Using the data that follows, return exactly the lines from the one that contains "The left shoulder" through the one that contains "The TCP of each", ends included.

■ SUPPLIED DATA
────────────────
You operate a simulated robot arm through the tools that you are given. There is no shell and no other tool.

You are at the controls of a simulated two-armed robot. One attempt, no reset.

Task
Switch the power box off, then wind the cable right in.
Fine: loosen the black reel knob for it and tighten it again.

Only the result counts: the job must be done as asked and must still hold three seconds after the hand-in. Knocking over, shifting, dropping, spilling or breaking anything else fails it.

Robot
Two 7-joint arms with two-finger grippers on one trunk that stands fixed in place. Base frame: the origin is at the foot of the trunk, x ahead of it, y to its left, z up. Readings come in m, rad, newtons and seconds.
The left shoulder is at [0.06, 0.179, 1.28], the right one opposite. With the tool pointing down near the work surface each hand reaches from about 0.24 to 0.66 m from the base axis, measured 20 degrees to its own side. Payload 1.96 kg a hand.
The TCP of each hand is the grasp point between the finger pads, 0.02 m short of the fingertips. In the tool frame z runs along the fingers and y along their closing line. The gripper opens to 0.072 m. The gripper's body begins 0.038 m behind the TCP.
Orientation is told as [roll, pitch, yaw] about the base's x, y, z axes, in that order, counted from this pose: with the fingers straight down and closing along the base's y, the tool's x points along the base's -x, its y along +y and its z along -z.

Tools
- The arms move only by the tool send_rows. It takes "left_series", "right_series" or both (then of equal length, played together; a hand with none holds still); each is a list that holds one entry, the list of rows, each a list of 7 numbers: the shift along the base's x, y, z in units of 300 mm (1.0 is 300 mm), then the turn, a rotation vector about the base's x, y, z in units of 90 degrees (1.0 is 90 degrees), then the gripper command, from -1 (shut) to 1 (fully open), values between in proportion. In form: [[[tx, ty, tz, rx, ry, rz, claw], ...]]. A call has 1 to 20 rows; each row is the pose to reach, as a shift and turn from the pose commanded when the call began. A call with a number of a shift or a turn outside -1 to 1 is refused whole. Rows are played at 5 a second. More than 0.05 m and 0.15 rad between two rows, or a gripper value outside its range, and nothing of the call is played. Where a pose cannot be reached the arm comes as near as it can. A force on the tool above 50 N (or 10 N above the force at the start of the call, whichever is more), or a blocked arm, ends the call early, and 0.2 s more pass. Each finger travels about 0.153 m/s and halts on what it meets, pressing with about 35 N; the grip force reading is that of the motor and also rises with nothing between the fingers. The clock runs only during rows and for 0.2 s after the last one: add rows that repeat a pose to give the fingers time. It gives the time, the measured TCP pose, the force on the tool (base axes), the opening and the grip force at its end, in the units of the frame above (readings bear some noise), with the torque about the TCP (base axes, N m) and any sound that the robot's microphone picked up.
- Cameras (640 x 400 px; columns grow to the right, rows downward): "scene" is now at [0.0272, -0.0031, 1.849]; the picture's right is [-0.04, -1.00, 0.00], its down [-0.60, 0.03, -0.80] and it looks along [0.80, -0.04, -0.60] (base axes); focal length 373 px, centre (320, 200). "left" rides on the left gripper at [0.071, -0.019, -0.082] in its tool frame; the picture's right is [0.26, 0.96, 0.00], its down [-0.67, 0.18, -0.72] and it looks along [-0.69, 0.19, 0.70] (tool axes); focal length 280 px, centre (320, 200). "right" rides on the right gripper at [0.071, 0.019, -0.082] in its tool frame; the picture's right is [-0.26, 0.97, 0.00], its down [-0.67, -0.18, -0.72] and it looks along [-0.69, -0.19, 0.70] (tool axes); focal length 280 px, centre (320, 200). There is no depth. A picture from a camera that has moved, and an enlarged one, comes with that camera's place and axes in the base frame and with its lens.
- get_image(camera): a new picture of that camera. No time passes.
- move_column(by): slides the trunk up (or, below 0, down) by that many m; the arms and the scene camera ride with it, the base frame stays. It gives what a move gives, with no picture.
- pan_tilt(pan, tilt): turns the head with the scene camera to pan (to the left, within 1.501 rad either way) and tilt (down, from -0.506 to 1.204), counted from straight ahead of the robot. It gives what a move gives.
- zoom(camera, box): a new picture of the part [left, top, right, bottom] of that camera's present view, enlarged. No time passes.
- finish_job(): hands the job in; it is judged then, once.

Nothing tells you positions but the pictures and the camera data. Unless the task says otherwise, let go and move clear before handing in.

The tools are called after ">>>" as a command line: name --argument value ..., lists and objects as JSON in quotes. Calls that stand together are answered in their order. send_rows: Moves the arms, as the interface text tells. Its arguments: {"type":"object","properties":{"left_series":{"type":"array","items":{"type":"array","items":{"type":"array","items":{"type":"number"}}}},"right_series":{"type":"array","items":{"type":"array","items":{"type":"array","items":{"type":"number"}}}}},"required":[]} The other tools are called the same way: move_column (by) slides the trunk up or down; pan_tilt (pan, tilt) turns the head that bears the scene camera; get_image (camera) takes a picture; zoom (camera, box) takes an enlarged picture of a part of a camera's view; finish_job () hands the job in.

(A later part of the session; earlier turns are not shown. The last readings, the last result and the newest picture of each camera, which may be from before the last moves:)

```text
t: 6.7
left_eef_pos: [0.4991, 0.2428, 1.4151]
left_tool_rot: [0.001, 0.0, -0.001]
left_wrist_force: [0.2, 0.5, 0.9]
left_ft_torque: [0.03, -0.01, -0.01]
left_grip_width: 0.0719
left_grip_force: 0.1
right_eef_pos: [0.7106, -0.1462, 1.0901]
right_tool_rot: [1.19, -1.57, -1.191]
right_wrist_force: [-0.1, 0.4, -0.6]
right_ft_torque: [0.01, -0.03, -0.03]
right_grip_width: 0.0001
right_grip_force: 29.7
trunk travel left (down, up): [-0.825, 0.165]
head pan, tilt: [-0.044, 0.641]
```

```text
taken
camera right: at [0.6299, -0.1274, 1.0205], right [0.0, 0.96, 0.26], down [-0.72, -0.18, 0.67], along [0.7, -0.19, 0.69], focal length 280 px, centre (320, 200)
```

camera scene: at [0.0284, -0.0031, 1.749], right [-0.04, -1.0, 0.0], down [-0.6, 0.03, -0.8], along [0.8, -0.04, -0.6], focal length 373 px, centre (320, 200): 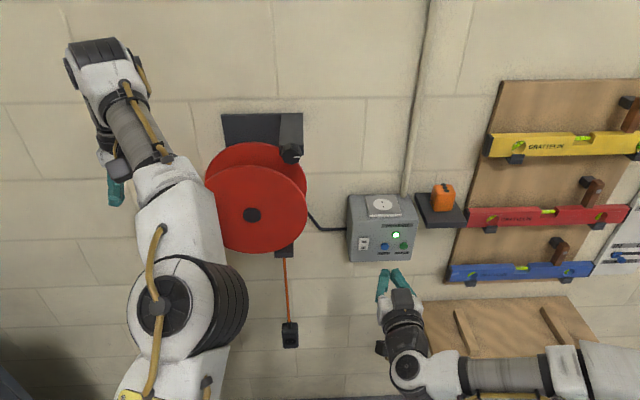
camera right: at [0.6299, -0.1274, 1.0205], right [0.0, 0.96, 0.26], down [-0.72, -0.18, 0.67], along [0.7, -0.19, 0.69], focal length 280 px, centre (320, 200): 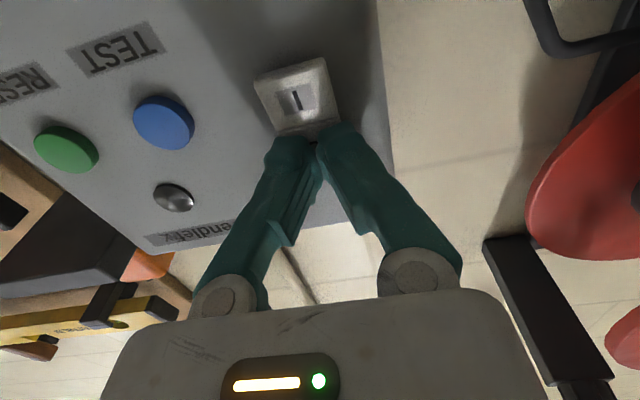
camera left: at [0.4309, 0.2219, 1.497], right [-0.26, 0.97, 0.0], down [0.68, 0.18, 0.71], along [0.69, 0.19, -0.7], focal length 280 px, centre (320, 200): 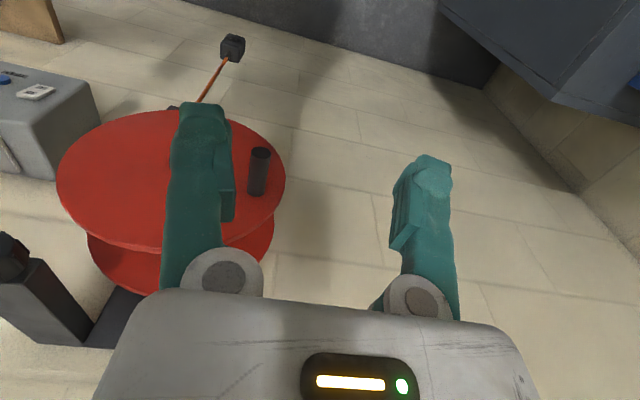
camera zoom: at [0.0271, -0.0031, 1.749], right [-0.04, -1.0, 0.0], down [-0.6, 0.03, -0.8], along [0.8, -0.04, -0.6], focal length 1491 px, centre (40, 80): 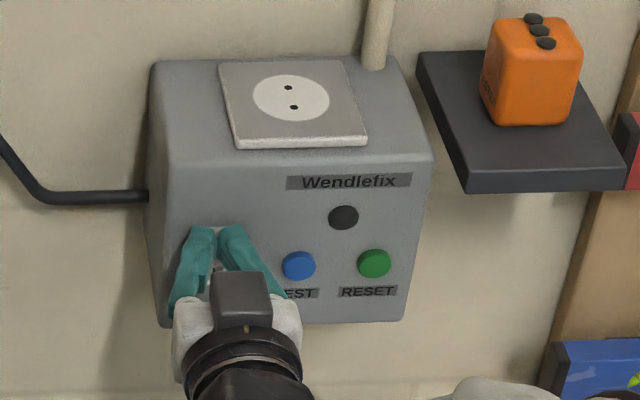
────────────────
■ EXPECTED OUTPUT
The left shoulder is at [0.06, 0.179, 1.28], the right one opposite. With the tool pointing down near the work surface each hand reaches from about 0.24 to 0.66 m from the base axis, measured 20 degrees to its own side. Payload 1.96 kg a hand.
The TCP of each hand is the grasp point between the finger pads, 0.02 m short of the fingertips. In the tool frame z runs along the fingers and y along their closing line. The gripper opens to 0.072 m. The gripper's body begins 0.038 m behind the TCP.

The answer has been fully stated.